Safe and Sound in Saunderstown

Chaque été, first with The Red Sticks, now with the Revelers we navigate the perilous wilderness of Interstate 95 and somehow reach Kate Vivian’s house in quaint Saunderstown Rhode Island. Kate is what you would call a patron of the arts. She’s not rich, mind you, but she does have a nice house, and between her and a couple of the neighbors manages to put us up comfortably.
We usually stay here about a week in the summer. It’s right by the bay and you can see the bridge to Newport hovering over the water. The breeze off the ocean cools the air and time seems to move slower here than anywhere else. Things seem to me like a Norman Rockwell painting, a gentle innocence from a bygone era that exists in our reverie. Children swimming, sailboats, and Brickley’s Ice Cream all form a scene of peace and tranquility, where doors are never locked and the sludge of the rest of the world somehow can’t find us.
Kate has had her piano tuned (my favorite piano in the whole wide world) in anticipation of our visit, and is delighted by the sounds of our rehearsals, as we prepare for Western and Swing week at Ashokan Fiddle and Dance Camp in Olive Bridge New York, tucked away in the Catskills.

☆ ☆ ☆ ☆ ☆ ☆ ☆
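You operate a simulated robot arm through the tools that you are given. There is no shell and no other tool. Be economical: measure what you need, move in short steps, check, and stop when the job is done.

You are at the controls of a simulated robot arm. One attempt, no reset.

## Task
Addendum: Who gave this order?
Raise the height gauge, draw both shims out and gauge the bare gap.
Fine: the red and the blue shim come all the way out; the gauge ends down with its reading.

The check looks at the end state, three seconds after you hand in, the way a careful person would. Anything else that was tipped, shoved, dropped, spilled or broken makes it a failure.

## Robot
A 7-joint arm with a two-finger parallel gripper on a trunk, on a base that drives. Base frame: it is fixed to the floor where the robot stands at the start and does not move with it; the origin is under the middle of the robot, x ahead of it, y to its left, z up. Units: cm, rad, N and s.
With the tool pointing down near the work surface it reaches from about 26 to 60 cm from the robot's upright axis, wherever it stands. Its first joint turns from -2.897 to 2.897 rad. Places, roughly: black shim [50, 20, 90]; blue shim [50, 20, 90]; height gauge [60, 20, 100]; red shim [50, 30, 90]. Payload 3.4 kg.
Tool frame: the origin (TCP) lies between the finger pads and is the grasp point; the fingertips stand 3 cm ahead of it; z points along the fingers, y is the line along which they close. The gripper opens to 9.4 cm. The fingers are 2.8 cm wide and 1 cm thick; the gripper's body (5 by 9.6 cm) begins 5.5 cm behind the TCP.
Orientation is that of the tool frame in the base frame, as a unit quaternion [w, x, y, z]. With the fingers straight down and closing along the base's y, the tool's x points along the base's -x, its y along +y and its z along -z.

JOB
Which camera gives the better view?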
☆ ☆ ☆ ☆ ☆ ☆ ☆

Western Swing (THE great American music) serves as the perfect musical backdrop for the scene,as the rehearsals carry on through the afternoon,Appalacian fiddle tunes hot swing ala Benny Goodman,and sentimental tunes,often conjuring images of the tumbleweeds and nights under the prairie moon singing with our old saddle pals. These sentimental songs,often written in a high rise in Manhattan by a Jewish immigrant show America and the west not in it’s jaded, homogenized reality, but as a dream and a vision kept safe in our heart and in these songs, to be sung in Rhode Island and New Jersey by those who will never actually ride the Navajo Trail.
So let’s hear those fiddles harmonize and dust off the words to those songs that once again transport us, as great art always does, to our special place. The horses are watered and it’s time once again to return to our boots and saddle, even if the trail is ole Interstate 95.